- [Dataset section]:
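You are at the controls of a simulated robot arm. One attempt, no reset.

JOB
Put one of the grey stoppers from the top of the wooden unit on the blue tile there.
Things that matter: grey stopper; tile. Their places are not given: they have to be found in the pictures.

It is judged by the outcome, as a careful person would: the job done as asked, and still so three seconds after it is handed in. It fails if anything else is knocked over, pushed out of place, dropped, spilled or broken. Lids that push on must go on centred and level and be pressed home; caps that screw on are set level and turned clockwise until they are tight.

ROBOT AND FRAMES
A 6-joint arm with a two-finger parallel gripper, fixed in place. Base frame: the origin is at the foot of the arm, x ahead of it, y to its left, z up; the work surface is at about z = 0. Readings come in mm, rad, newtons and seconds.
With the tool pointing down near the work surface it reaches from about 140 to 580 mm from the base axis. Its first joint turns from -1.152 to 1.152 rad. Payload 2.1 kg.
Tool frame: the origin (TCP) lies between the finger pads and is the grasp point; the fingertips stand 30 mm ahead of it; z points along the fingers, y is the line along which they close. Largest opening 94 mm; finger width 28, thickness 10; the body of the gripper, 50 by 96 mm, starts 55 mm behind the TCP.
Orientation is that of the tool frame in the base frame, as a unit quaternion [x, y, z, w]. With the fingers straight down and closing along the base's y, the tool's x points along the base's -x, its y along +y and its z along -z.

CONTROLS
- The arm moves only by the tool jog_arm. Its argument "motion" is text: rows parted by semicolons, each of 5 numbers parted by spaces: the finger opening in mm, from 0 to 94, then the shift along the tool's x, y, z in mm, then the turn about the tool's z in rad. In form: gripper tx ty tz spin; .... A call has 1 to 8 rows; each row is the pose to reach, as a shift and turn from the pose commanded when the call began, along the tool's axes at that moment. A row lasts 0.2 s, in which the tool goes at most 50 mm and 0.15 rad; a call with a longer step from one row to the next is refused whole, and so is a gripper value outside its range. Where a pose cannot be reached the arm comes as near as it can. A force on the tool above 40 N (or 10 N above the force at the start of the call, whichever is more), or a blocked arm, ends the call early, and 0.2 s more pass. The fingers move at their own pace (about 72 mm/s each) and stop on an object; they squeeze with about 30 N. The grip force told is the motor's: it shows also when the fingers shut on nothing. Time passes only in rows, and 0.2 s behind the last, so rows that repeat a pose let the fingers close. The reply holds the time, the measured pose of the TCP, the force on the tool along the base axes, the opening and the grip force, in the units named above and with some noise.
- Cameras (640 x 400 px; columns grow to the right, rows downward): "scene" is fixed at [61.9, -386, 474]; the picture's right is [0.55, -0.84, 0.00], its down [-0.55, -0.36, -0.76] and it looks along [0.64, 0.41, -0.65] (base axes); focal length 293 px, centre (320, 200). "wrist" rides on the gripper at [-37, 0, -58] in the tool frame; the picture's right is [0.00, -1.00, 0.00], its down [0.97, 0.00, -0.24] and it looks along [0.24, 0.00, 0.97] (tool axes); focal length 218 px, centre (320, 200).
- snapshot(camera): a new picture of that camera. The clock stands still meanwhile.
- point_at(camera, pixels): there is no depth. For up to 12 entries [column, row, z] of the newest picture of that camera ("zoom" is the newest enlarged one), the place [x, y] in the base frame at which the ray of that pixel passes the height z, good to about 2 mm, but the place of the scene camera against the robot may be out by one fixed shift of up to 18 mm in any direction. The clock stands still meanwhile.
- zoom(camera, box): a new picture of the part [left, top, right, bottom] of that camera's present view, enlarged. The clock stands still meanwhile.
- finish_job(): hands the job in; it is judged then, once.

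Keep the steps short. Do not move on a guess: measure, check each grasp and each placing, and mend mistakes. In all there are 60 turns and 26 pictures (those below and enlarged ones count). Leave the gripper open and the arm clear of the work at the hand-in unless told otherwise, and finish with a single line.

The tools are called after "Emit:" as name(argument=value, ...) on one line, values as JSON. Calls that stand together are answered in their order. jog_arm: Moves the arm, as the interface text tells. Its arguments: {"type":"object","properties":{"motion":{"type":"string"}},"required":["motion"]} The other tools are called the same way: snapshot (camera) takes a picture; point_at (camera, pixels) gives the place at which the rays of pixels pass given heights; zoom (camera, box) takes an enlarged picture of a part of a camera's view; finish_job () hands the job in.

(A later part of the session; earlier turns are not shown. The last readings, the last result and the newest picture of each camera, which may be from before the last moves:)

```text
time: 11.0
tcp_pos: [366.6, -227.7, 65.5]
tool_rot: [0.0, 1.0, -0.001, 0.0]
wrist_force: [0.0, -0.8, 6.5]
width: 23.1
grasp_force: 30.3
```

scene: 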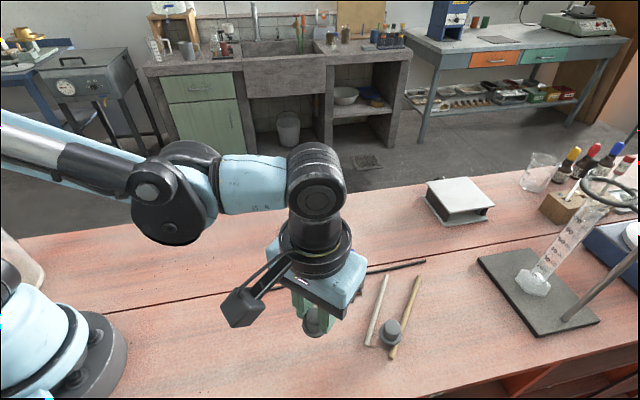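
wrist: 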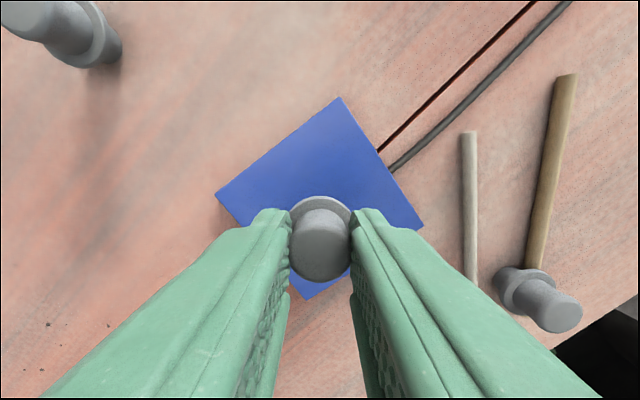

- [Task goal]:
Write the listing above out again exactly, dropping each image. Write them as strings in a JSON array, leaving out blank lines.

- [Result for this exercise]:
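[
  "You are at the controls of a simulated robot arm. One attempt, no reset.",
  "JOB",
  "Put one of the grey stoppers from the top of the wooden unit on the blue tile there.",
  "Things that matter: grey stopper; tile. Their places are not given: they have to be found in the pictures.",
  "It is judged by the outcome, as a careful person would: the job done as asked, and still so three seconds after it is handed in. It fails if anything else is knocked over, pushed out of place, dropped, spilled or broken. Lids that push on must go on centred and level and be pressed home; caps that screw on are set level and turned clockwise until they are tight.",
  "ROBOT AND FRAMES",
  "A 6-joint arm with a two-finger parallel gripper, fixed in place. Base frame: the origin is at the foot of the arm, x ahead of it, y to its left, z up; the work surface is at about z = 0. Readings come in mm, rad, newtons and seconds.",
  "With the tool pointing down near the work surface it reaches from about 140 to 580 mm from the base axis. Its first joint turns from -1.152 to 1.152 rad. Payload 2.1 kg.",
  "Tool frame: the origin (TCP) lies between the finger pads and is the grasp point; the fingertips stand 30 mm ahead of it; z points along the fingers, y is the line along which they close. Largest opening 94 mm; finger width 28, thickness 10; the body of the gripper, 50 by 96 mm, starts 55 mm behind the TCP.",
  "Orientation is that of the tool frame in the base frame, as a unit quaternion [x, y, z, w]. With the fingers straight down and closing along the base's y, the tool's x points along the base's -x, its y along +y and its z along -z.",
  "CONTROLS",
  "- The arm moves only by the tool jog_arm. Its argument \"motion\" is text: rows parted by semicolons, each of 5 numbers parted by spaces: the finger opening in mm, from 0 to 94, then the shift along the tool's x, y, z in mm, then the turn about the tool's z in rad. In form: gripper tx ty tz spin; .... A call has 1 to 8 rows; each row is the pose to reach, as a shift and turn from the pose commanded when the call began, along the tool's axes at that moment. A row lasts 0.2 s, in which the tool goes at most 50 mm and 0.15 rad; a call with a longer step from one row to the next is refused whole, and so is a gripper value outside its range. Where a pose cannot be reached the arm comes as near as it can. A force on the tool above 40 N (or 10 N above the force at the start of the call, whichever is more), or a blocked arm, ends the call early, and 0.2 s more pass. The fingers move at their own pace (about 72 mm/s each) and stop on an object; they squeeze with about 30 N. The grip force told is the motor's: it shows also when the fingers shut on nothing. Time passes only in rows, and 0.2 s behind the last, so rows that repeat a pose let the fingers close. The reply holds the time, the measured pose of the TCP, the force on the tool along the base axes, the opening and the grip force, in the units named above and with some noise.",
  "- Cameras (640 x 400 px; columns grow to the right, rows downward): \"scene\" is fixed at [61.9, -386, 474]; the picture's right is [0.55, -0.84, 0.00], its down [-0.55, -0.36, -0.76] and it looks along [0.64, 0.41, -0.65] (base axes); focal length 293 px, centre (320, 200). \"wrist\" rides on the gripper at [-37, 0, -58] in the tool frame; the picture's right is [0.00, -1.00, 0.00], its down [0.97, 0.00, -0.24] and it looks along [0.24, 0.00, 0.97] (tool axes); focal length 218 px, centre (320, 200).",
  "- snapshot(camera): a new picture of that camera. The clock stands still meanwhile.",
  "- point_at(camera, pixels): there is no depth. For up to 12 entries [column, row, z] of the newest picture of that camera (\"zoom\" is the newest enlarged one), the place [x, y] in the base frame at which the ray of that pixel passes the height z, good to about 2 mm, but the place of the scene camera against the robot may be out by one fixed shift of up to 18 mm in any direction. The clock stands still meanwhile.",
  "- zoom(camera, box): a new picture of the part [left, top, right, bottom] of that camera's present view, enlarged. The clock stands still meanwhile.",
  "- finish_job(): hands the job in; it is judged then, once.",
  "Keep the steps short. Do not move on a guess: measure, check each grasp and each placing, and mend mistakes. In all there are 60 turns and 26 pictures (those below and enlarged ones count). Leave the gripper open and the arm clear of the work at the hand-in unless told otherwise, and finish with a single line.",
  "The tools are called after \"Emit:\" as name(argument=value, ...) on one line, values as JSON. Calls that stand together are answered in their order. jog_arm: Moves the arm, as the interface text tells. Its arguments: {\"type\":\"object\",\"properties\":{\"motion\":{\"type\":\"string\"}},\"required\":[\"motion\"]} The other tools are called the same way: snapshot (camera) takes a picture; point_at (camera, pixels) gives the place at which the rays of pixels pass given heights; zoom (camera, box) takes an enlarged picture of a part of a camera's view; finish_job () hands the job in.",
  "(A later part of the session; earlier turns are not shown. The last readings, the last result and the newest picture of each camera, which may be from before the last moves:)",
  "```text",
  "time: 11.0",
  "tcp_pos: [366.6, -227.7, 65.5]",
  "tool_rot: [0.0, 1.0, -0.001, 0.0]",
  "wrist_force: [0.0, -0.8, 6.5]",
  "width: 23.1",
  "grasp_force: 30.3",
  "```",
  "scene: ",
  "wrist: "
]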